Supplied text:
-------

Publisher Information
My Dark Side Published in 2014 by
Andrews UK Limited
www.andrewsuk.com
The right of Stephen Whitehead to be identified as the Author of this Work has been asserted by him in accordance with the Copyright, Designs and Patents Act 1998
Copyright © 2014 Stephen Whitehead
All rights reserved. No part of this publication may be reproduced, stored in a retrieval system, or transmitted, in any form or by any means without the prior written permission of the publisher, nor be otherwise circulated in any form of binding or cover other than that in which it is published and without a similar condition being imposed on the subsequent purchaser. Any person who does so may be liable to criminal prosecution and civil claims for damages.
All characters appearing in this work are fictitious. Any resemblance to real persons, living or dead, is purely coincidental.



Dedication
For LGBT people everywhere



About the Author
Dr Stephen Whitehead is Visiting Professor in Gender Studies at Shih Hsin University, Taipei, and Asia Programme Coordinator for Keele University, UK. He lives in Chiang Mai, Thailand with his wife and stepdaughter. His books have been translated into 17 languages. www.stephenwhitehead.org.



Quotes
The Gender Binary: The way society divides individuals into men and women as distinct and opposite categories. The individual is then expected to perform their gender and sexual identity according to the dominant rules, codes, languages and symbols associated with the gender category and prevailing within particular social and cultural locations.
See Whitehead, S., Talahite, A. and Moodley, R. (2013) Gender and Identity: Key themes and new directions . Oxford: Oxford University Press.
‘The hardest performance for any man is learning how to convincingly be one’
(The Relationship Manifesto, 2012, page 53)

-------

What is being asked:
Transcribe the supplied text beginning at "About the Author". Stop after "and cultural locations.".

-------

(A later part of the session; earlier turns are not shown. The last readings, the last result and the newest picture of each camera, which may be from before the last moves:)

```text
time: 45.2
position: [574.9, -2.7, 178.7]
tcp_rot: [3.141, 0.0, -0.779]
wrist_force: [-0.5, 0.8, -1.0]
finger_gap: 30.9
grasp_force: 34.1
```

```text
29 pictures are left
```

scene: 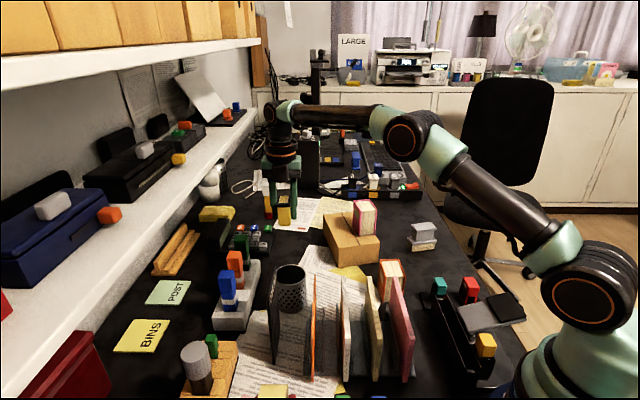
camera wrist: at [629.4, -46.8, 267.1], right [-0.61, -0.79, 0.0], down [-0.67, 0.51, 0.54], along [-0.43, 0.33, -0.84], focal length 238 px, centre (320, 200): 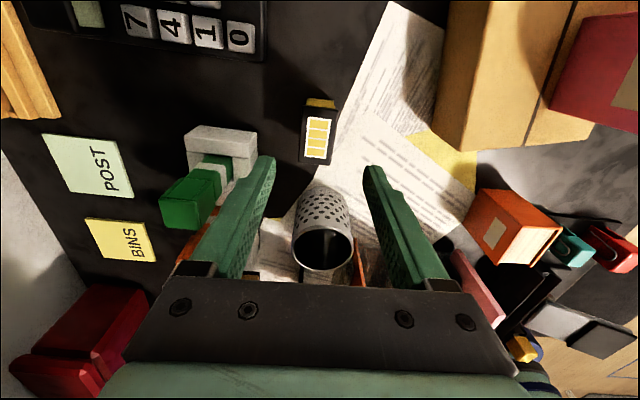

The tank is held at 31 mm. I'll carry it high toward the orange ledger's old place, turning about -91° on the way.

-------

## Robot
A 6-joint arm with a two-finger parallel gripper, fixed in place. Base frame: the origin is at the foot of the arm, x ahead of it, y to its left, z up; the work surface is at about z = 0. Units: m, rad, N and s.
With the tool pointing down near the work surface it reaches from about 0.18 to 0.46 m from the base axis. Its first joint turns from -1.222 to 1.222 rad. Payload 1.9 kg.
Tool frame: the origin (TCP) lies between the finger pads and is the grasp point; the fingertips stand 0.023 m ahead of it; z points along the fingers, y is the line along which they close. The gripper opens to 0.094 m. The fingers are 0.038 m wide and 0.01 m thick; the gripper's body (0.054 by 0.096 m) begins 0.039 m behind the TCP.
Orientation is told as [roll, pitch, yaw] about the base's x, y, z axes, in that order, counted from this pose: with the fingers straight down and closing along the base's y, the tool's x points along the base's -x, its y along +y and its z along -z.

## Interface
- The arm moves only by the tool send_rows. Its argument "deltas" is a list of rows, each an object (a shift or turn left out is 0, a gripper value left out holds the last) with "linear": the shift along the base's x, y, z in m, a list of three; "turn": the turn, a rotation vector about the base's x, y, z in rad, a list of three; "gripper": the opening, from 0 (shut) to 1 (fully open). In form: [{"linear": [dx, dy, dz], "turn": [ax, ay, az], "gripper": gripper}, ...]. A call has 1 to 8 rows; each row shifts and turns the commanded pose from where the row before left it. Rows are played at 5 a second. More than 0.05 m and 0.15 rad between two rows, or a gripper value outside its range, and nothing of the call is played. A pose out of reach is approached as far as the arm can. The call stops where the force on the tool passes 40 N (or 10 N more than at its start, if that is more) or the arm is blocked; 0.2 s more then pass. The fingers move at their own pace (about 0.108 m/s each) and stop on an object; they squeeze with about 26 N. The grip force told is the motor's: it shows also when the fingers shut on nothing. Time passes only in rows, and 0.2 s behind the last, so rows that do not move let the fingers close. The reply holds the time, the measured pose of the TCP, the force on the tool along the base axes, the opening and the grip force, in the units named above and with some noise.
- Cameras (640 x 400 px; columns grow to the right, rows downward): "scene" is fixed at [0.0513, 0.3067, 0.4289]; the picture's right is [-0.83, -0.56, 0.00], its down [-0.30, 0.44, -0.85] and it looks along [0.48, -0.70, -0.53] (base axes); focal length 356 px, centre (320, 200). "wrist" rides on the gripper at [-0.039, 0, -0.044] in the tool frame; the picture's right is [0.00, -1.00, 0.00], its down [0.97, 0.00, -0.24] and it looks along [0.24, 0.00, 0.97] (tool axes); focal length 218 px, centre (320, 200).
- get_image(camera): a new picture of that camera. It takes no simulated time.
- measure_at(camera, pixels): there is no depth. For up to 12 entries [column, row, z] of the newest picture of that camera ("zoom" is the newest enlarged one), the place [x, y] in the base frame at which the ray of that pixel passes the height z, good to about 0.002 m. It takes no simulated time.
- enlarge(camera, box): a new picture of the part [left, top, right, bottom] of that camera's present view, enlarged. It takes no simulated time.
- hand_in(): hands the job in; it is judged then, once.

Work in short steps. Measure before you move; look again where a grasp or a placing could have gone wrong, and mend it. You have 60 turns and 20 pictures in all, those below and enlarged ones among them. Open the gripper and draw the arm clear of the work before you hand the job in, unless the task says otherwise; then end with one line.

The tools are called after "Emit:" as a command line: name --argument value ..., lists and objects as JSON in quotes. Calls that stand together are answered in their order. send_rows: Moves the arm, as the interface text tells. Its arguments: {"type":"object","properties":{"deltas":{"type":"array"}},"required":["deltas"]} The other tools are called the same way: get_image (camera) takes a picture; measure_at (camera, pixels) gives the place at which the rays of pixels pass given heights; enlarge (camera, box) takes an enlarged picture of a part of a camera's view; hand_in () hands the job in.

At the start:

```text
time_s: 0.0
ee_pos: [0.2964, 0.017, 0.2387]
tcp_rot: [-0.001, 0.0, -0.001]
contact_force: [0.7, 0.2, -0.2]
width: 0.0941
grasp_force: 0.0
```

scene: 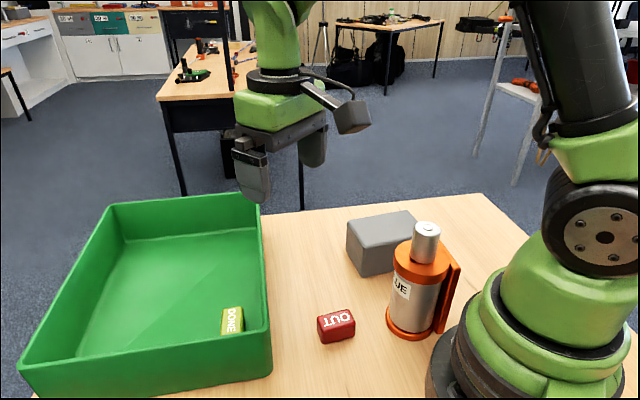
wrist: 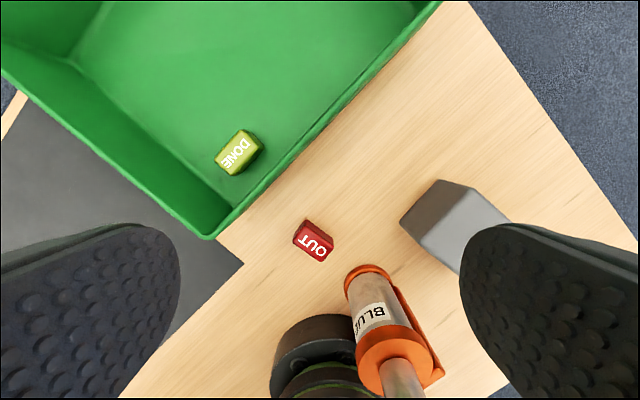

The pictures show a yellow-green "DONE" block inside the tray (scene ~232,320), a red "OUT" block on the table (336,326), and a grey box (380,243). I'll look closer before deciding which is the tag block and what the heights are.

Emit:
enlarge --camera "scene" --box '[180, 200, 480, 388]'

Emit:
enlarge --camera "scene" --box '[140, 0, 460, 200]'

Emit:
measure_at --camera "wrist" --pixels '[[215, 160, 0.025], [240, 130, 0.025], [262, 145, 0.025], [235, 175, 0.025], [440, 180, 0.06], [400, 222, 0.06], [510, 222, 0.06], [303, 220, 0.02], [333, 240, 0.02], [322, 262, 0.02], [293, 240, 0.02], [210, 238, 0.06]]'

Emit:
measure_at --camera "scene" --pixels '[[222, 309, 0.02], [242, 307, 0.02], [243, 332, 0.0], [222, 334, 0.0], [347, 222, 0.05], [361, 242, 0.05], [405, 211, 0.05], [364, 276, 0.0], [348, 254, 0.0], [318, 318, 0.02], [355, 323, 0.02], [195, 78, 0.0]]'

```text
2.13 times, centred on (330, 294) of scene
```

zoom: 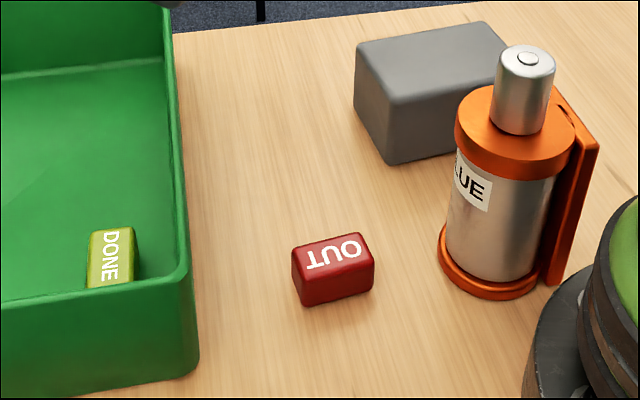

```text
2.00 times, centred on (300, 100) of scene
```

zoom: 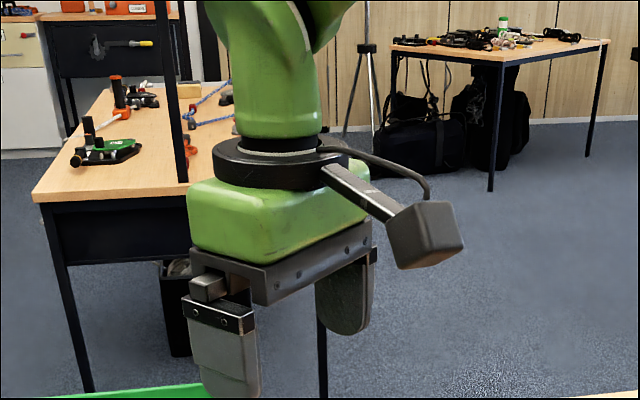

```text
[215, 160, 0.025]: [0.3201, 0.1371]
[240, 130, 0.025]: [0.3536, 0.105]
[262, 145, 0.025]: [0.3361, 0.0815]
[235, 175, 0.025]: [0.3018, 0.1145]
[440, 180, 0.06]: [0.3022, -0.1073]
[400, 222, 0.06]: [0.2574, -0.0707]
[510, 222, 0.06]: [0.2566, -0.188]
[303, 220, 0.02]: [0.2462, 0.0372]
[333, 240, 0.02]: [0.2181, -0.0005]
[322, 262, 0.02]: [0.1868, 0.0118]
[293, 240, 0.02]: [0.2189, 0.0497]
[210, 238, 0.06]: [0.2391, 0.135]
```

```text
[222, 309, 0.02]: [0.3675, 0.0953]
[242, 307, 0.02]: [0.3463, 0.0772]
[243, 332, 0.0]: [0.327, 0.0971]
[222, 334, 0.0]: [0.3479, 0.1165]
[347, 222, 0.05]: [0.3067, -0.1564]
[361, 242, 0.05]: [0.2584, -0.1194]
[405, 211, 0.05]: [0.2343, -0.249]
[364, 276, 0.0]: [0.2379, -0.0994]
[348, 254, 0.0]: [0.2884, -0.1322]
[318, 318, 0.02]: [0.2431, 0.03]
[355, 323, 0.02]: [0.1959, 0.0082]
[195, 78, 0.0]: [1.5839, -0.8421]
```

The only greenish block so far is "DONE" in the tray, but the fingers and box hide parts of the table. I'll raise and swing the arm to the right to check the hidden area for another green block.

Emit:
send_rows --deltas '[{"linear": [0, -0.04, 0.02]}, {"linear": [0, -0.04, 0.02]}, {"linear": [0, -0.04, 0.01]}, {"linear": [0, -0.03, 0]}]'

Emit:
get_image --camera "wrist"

-------

Reply:
About the Author
Dr Stephen Whitehead is Visiting Professor in Gender Studies at Shih Hsin University, Taipei, and Asia Programme Coordinator for Keele University, UK. He lives in Chiang Mai, Thailand with his wife and stepdaughter. His books have been translated into 17 languages. www.stephenwhitehead.org.



Quotes
The Gender Binary: The way society divides individuals into men and women as distinct and opposite categories. The individual is then expected to perform their gender and sexual identity according to the dominant rules, codes, languages and symbols associated with the gender category and prevailing within particular social and cultural locations.